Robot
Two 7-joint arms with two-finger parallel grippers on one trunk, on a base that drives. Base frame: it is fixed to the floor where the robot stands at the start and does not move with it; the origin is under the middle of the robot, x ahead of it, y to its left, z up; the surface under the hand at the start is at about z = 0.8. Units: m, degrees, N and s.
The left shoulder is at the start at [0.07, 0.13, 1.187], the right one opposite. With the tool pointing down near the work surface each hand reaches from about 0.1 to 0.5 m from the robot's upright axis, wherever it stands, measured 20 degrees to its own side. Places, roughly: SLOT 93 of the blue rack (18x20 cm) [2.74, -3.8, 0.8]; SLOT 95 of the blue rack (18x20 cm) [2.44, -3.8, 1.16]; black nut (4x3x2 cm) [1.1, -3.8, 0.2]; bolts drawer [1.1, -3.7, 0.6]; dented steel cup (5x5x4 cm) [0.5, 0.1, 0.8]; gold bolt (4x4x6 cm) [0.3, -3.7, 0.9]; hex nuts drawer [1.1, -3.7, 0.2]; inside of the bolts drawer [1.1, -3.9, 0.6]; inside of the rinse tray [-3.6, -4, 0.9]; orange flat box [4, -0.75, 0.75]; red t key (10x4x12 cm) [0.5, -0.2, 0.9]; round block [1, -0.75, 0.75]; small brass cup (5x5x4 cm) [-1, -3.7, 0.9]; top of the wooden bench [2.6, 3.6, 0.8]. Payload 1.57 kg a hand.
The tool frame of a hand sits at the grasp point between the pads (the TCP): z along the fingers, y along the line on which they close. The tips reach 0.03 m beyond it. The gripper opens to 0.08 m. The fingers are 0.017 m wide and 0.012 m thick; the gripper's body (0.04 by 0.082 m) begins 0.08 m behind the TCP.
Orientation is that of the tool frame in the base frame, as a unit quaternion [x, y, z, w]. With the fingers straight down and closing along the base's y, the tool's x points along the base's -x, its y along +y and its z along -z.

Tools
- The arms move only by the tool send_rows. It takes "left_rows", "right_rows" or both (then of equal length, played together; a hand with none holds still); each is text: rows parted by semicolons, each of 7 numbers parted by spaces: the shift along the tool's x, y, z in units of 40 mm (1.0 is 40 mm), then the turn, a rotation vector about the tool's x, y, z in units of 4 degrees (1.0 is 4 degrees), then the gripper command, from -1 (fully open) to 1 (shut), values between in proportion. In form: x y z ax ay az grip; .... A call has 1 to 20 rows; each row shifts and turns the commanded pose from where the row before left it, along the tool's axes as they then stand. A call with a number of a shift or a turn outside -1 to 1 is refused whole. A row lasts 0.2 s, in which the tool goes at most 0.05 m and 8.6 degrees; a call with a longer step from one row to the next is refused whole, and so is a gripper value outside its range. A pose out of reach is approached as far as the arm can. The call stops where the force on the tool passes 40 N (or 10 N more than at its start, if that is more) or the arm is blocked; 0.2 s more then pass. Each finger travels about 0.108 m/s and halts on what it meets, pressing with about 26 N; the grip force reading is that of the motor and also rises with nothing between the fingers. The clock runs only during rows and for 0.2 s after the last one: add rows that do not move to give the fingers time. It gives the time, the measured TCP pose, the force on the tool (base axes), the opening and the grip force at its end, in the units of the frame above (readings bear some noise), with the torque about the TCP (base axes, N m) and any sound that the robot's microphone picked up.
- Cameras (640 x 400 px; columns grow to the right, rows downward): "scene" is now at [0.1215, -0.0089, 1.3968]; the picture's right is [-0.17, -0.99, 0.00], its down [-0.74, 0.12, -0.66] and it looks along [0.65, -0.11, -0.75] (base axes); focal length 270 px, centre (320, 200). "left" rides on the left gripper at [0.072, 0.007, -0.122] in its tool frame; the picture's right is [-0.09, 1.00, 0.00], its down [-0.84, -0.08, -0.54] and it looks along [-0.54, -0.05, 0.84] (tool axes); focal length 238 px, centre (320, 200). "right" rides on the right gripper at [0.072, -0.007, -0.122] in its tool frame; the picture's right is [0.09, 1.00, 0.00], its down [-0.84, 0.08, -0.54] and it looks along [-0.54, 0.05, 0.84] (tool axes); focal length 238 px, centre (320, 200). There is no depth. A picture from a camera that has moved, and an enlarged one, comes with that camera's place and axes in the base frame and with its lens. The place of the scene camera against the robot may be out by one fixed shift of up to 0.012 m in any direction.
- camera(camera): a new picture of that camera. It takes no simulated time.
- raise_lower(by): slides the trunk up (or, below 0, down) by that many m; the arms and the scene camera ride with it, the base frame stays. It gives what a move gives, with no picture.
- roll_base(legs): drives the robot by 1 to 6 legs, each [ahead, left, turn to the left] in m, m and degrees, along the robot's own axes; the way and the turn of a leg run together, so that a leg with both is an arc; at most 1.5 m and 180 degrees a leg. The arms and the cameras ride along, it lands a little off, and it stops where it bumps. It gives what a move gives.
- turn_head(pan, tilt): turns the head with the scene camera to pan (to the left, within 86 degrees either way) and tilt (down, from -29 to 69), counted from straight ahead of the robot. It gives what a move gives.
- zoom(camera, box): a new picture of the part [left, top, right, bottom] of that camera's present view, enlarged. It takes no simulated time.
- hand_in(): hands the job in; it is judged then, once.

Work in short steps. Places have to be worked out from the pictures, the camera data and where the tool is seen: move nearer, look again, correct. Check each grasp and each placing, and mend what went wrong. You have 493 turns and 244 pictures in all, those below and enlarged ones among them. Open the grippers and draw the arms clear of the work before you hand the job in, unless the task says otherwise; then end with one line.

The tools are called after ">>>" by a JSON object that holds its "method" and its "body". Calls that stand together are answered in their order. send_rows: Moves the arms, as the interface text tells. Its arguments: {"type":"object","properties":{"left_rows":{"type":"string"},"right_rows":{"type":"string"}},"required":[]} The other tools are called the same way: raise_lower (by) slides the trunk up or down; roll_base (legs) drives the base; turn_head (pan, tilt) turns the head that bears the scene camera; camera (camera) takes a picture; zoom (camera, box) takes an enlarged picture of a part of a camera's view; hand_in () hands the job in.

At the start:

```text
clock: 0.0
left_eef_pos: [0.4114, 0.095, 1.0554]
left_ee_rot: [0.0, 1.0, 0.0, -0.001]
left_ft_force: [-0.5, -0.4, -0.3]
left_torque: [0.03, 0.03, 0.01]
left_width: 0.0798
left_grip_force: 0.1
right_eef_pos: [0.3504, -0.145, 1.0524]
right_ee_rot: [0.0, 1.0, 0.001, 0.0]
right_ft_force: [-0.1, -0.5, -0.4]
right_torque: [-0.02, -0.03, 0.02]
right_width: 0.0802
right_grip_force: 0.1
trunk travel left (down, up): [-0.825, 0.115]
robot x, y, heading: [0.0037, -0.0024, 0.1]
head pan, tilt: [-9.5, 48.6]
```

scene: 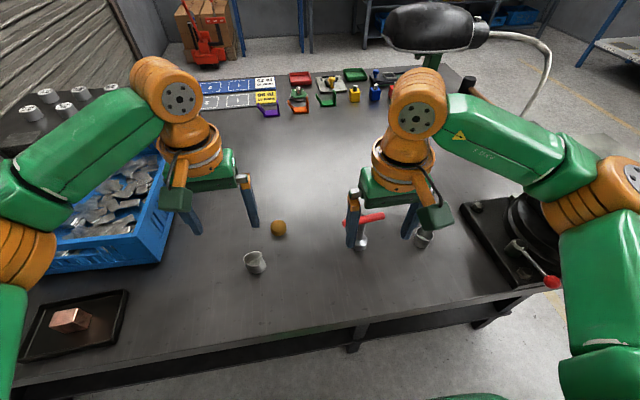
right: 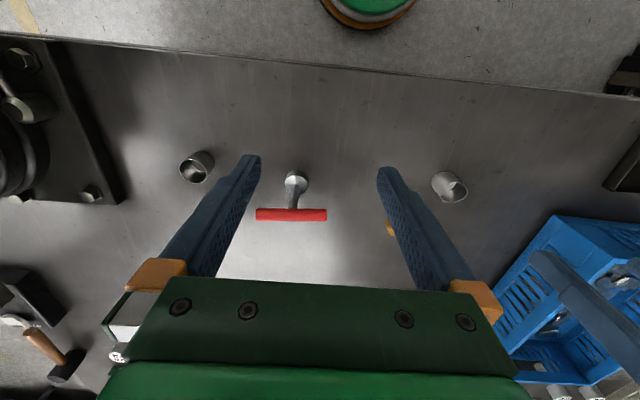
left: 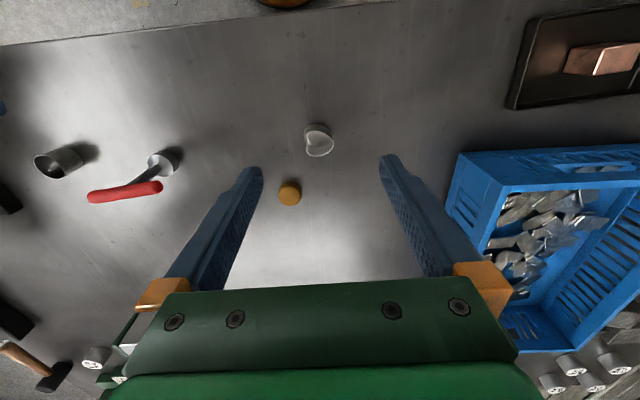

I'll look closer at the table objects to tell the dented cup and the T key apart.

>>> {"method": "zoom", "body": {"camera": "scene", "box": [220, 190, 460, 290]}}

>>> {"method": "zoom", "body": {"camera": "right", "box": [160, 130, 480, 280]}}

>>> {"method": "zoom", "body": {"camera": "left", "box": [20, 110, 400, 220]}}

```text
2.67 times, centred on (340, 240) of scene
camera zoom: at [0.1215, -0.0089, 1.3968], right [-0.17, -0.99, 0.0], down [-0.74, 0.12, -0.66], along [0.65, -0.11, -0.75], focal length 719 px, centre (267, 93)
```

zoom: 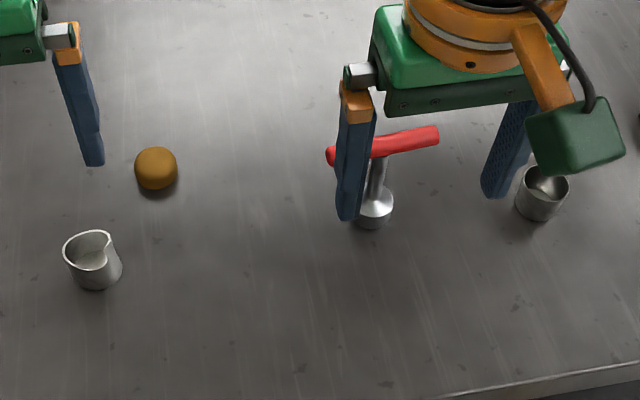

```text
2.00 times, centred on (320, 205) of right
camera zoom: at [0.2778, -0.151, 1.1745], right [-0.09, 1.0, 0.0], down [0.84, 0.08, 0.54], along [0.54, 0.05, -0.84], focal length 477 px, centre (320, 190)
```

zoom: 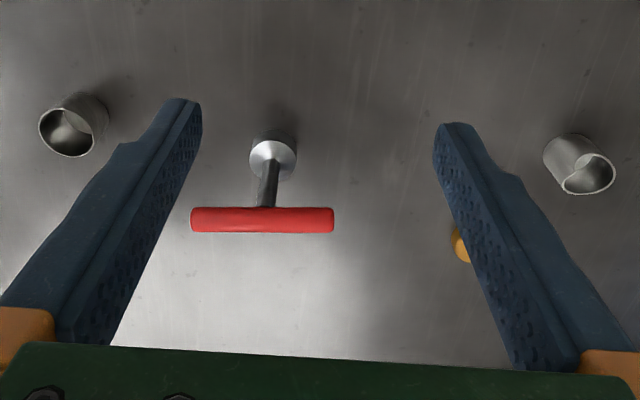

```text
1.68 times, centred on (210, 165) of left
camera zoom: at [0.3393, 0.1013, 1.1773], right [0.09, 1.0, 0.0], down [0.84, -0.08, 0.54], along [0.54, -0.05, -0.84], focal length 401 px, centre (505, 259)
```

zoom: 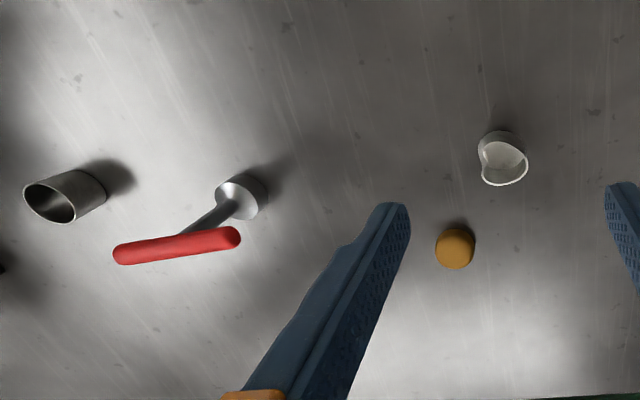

(PAGE)
So you can change the weapon idle with a simple direct event from the weapon or the character, y put the animation in the weapon.

BTW
and you don´t neet duplicate code like you do in the post, check “cached poses”

You aren’t making much sense on this one…

For one, the image you shared is literally just any animation you drop in the abp without any changes.

And secondly, cached poses come with their own cost.
While I would suggest splitting standing and crouched into different caches if it serves a specific purpose, the less amount of overall cached poses you have the better off character performance is.

Particularly when you start to have a significant amount of characters that use the ABP. Think a Mount n Blade situation with an army of 400plus.

I only point out to him where he can do what he wants

Repeating the same piece of code is ridiculous, plus with cached posed you keep the frame in the same place.


I suggest that he look at how they did it in paragon character because you save a lot of transitions

Instead, I suggest you and everyone else here break down the Laurent videos because what ended up in the paragon characters you download is absolutely nothing compared.

(INSTRUCTIONS)
(a) Could you quote the page from "So you can change" up to and including "without any changes."?
(b) Could you carry on with the page from where it ends?

(RESPONSES FOR EACH TASK)
(a)
So you can change the weapon idle with a simple direct event from the weapon or the character, y put the animation in the weapon.

BTW
and you don´t neet duplicate code like you do in the post, check “cached poses”

You aren’t making much sense on this one…

For one, the image you shared is literally just any animation you drop in the abp without any changes.

(b)
Personally, I don’t even think that whole code should exist.
I’d have just 1 idle state returning 1 idle, and play a montage on top of it to handle holding a weapon.
If the leg positions have to change - then it just gets a whole new state machine (ideal for spears).

“Personally, I don’t even think that whole code should exist.
I’d have just 1 idle state returning 1 idle, and play a montage on top of it to handle holding a weapon.”

Ideally, yes! I don’t know how tho? From the char-bp, I’m not seeing how I can do anything but play a montage or run a query against a montage currently playing, it’s position, etc. I don’t see how I could call/blend a montage from the char-bp with what’s going on in the anim-bp. Do I run my idle-state in the char-bp and eschew the anim-bp alltogether?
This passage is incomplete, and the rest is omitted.